Appeals, Complaints, and Post-Publication Corrections
Confmeets is committed to procedural justice and the perpetual accuracy
of the scholarly record.
Grounds for Appeal
An appeal is not a re-review but a mechanism to address significant
procedural flaws. Valid grounds include:
- Factual Inaccuracy: Demonstrable evidence that a rejection was
based on a reviewer's factual error concerning the methodology or
results.
- Manifest Bias: Compelling evidence of a reviewer's or editor's
undisclosed conflict of interest that materially affected the outcome.
- Critical Misinterpretation: Proof that a central argument or
finding was fundamentally misconstrued during review.

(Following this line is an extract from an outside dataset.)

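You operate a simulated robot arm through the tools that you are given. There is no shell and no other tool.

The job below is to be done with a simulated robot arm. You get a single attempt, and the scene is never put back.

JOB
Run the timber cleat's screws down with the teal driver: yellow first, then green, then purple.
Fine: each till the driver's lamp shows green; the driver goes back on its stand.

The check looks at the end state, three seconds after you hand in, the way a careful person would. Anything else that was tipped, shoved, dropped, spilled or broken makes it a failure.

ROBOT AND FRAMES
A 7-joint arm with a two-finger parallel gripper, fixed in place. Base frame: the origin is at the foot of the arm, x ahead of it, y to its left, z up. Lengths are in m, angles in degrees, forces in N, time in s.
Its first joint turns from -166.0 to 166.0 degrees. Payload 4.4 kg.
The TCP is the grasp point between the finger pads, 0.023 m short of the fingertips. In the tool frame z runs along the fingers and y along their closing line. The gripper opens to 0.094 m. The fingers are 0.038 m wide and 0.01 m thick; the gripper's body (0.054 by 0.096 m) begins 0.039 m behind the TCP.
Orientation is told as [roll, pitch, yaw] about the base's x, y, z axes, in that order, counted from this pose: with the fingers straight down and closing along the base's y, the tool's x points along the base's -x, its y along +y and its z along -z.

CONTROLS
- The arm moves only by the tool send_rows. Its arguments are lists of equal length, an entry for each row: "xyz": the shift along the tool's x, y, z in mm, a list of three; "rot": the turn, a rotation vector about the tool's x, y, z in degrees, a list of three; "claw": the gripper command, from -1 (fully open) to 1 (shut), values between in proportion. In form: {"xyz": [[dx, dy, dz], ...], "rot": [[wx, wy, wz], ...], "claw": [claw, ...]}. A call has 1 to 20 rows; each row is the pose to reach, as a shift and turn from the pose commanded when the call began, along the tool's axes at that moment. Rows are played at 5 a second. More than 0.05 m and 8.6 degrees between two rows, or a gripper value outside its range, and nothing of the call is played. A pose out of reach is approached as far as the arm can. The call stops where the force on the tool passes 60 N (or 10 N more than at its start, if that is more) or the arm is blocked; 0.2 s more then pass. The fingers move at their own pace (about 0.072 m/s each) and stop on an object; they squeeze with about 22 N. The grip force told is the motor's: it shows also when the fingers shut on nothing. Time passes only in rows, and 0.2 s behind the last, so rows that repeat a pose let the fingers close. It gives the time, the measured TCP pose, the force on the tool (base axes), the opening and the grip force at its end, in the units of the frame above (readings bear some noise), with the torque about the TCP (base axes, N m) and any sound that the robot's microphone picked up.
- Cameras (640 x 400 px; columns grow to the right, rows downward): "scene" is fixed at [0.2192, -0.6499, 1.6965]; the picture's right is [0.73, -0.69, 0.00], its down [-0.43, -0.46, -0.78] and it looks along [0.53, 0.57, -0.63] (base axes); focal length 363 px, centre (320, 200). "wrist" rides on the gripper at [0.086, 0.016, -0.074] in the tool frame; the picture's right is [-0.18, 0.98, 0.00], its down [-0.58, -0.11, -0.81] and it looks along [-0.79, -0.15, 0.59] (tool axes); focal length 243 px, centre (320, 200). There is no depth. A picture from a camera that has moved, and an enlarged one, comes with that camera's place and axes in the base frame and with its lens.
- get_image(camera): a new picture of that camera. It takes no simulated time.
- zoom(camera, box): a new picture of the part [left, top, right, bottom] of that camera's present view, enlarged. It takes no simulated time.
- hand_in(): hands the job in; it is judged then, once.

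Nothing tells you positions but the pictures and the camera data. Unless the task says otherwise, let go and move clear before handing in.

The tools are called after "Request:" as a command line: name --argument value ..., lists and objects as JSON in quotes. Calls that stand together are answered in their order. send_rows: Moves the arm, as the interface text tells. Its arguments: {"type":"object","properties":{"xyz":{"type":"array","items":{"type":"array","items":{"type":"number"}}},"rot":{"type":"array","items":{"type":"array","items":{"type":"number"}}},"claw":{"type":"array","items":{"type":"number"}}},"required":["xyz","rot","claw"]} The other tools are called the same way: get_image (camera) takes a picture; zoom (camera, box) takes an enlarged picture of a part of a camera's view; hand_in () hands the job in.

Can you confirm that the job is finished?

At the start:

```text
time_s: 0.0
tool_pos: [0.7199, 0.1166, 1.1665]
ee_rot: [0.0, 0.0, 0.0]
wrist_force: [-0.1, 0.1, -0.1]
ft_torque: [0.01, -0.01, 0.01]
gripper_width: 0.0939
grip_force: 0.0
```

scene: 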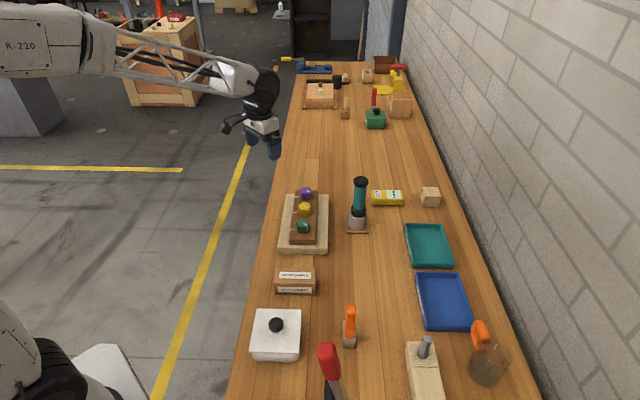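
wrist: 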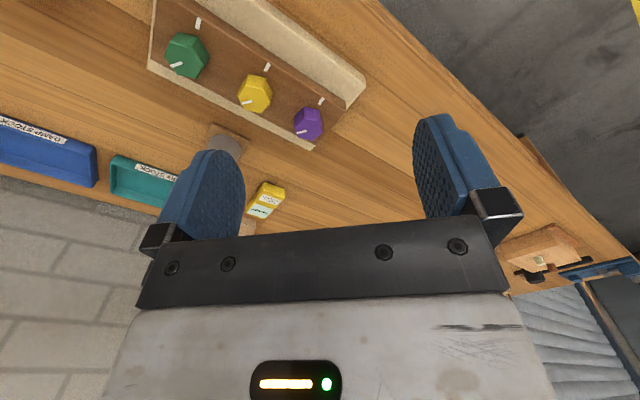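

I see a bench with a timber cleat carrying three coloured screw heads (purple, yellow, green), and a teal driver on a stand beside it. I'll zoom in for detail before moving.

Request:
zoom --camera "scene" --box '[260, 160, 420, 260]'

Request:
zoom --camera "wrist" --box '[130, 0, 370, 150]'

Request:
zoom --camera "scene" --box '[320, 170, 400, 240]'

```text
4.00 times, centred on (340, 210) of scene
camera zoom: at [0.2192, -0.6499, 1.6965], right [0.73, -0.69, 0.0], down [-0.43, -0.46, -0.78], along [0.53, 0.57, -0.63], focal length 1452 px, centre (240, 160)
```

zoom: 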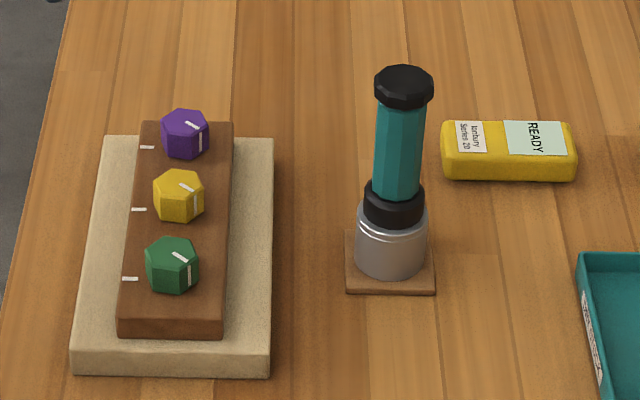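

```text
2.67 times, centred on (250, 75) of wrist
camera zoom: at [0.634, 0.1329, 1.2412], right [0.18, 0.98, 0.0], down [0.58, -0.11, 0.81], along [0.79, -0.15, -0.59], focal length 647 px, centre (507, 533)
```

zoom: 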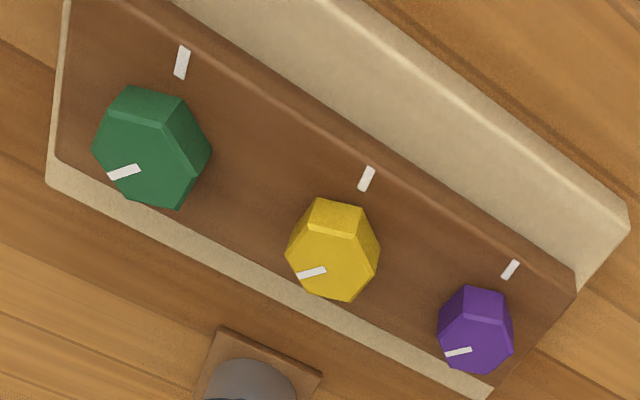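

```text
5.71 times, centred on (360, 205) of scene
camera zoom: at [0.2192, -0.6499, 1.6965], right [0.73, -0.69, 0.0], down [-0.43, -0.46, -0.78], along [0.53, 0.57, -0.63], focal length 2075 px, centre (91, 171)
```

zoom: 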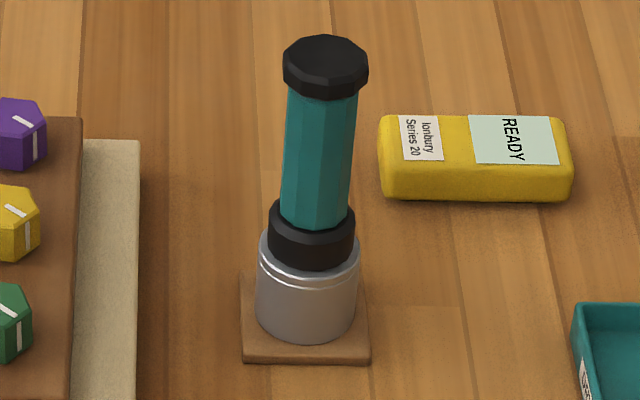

A successful appeal results in a completely new round of peer review
with different reviewers.
Complaints Procedure
Complaints regarding editorial conduct, process delays, or
unprofessional behavior are handled confidentially and resolved in
strict accordance with COPE guidelines, ensuring a fair and respectful
outcome.
Sustaining the Integrity of the Record
- Correction (Erratum): For minor errors that do not alter the core
conclusions.
- Expression of Concern: An editorial alert to flag serious, but not
yet conclusively proven, issues with a published article, often while
an institutional investigation is ongoing.
- Retraction: The formal withdrawal of a published article due to
egregious ethical breaches or irreproducible, fraudulent data. The
retraction notice is permanently linked to the original article,
stating the reason for retraction clearly.